We got in. We got t-shirts. We got beer. We got to the front row. Our tickets earned us wrist bands proclaiming we were special. Not short-bus special, but for-real special. We discovered our seats, which we would never sit in, were dead center, equidistant between Alex and Geddy’s microphones. Life was good. Life was special.
I looked behind me to take in the middle-aged Caucasian sausage party that is typical of a modern Rush concert, then the lights went down and my idols took the stage blasting out my favorite song: “The Spirit of Radio.”
We screamed. We sang. We drank beer. We played air guitar. We second-hand toked. We drank more beer. We peed.
And after three short hours it was all over except for the hearing loss.

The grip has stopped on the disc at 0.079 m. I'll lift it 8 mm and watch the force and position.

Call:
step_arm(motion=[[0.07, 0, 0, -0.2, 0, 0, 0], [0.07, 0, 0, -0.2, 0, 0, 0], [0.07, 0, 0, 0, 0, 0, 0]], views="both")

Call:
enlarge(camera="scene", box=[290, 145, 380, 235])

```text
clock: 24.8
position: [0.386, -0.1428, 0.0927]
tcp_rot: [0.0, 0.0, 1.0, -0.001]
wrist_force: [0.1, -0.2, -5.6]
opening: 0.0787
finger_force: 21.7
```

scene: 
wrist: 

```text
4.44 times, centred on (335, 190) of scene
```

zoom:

The next day was Canada Day. Hung over and in no hurry I let Craig do some of the driving so I could furiously scribble notes for the column; my friend helping me compile appropriate Rush lyrics to insert Where’s Waldo-style into the story.
And the story ended up being kind of a big deal. My editors liked it so much they made it a centerpiece feature; it took up three-quarters of the cover of the health section and half of the section’s back page. The web version was promoted on the Rush.com homepage, bloggers wrote favorably about it, Facebook “Likes” numbered in the thousands and my inbox flooded with fan mail.
They’re not my fans though; not really. They’re Neil’s.